Lo aveva lasciato intendere il premier turco Recep Tayyep Erdogan che molte cose sarebbero cambiate dopo il minimo toccato in questi giorni con un amico storico come Israele. Detto, fatto. Da oggi inizia quello che è stato definito dalla stampa araba “il tour delle primavere arabe” di Erdogan, che partirà alla volta dell’Egitto, Tunisia e Libia. Non a caso, i tre stati i cui regimi sono stati recentemente travolti dalle proteste popolari e da vere e proprie guerre civili, come nel caso della Libia. L’obiettivo di Erdogan è rinsaldare l’asse tra Ankara e queste capitali, espandendo l’influenza dell’ex impero ottomano a tutta l’area mediorientale, favorendo non solo l’affermazione turca da un punto di vista geo-politico, ma anche in chiave economica.

La Turchia non è più uno stato secondario con cui si può o meno dialogare. Negli ultimi dieci anni, in silenzio, il pil pro-capite turco è triplicato e la crescita del 2010 si è chiusa con un +8,9%.

Lo scenario rimane molto ottimistico anche per i prossimi anni, nonostante le incertezze sul piano internazionale. Adesso la Turchia ha bisogno di nuovi mercati di sbocco per le sue merci, giocando una partita strategica, che prevede di andare oltre la tradizionale politica estera solo pro-Europa e pro-USA degli ultimi decenni. E lo spazientirsi del popolo turco per l’attesa infinita per l’ingresso nella UE si è trasformata in una ricerca di vie alternative, senza grossi rimpianti. Erdogan vuole fare della Turchia uno stato guida della realtà del Medio Oriente; in un certo senso, vuole riposizionarsi, sostituendosi a quello che fu l’Egitto di Hosni Mubarak, ossia uno stato dialogante con l’Occidente, in grado di avere credibilità e amicizie anche nel mondo arabo.

In tutta questa faccenda, Israele non può essere contenta, perchè si preannuncia un accerchiamento parecchio negativo nei suoi confronti, con la Turchia e l’Egitto post-Mubarak che chiudono a nord e sud quella linea del dialogo, a cui ormai Tel Aviv era abituata da moltissimo tempo.
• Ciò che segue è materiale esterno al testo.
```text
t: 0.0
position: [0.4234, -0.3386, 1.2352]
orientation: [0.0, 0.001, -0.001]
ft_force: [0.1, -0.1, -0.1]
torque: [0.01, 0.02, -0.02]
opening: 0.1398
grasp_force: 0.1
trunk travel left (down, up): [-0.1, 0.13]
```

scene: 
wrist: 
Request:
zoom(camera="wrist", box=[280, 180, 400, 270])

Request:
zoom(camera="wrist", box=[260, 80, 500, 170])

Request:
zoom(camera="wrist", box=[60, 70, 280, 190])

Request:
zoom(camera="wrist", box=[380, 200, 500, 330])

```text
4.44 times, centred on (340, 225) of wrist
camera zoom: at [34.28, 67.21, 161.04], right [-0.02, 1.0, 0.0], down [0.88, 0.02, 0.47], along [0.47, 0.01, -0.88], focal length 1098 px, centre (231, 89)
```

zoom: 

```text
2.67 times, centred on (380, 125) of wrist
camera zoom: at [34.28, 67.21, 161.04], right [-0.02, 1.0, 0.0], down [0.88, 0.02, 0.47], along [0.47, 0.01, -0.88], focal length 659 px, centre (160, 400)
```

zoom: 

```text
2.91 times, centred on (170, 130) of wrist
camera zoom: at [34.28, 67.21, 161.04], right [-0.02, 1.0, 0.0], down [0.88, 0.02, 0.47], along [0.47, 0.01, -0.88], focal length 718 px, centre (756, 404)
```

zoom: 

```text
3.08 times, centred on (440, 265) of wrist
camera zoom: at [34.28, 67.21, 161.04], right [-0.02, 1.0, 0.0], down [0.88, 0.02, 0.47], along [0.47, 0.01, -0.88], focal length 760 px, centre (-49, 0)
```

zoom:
Ankara non vuole certo trasformarsi in uno stato fondamentalista, nè anti-israeliano, ma i toni sono già cambiati e apertamente si appoggia il riconoscimento dello stato palestinese all’Onu. Solo un antipasto della strategia di conquista delle cancellerie e dei mercati arabi, che sta fruttando a Erdogan un boom di simpatie e consensi in tutto il Medio Oriente, oltre che nella sua stessa Turchia.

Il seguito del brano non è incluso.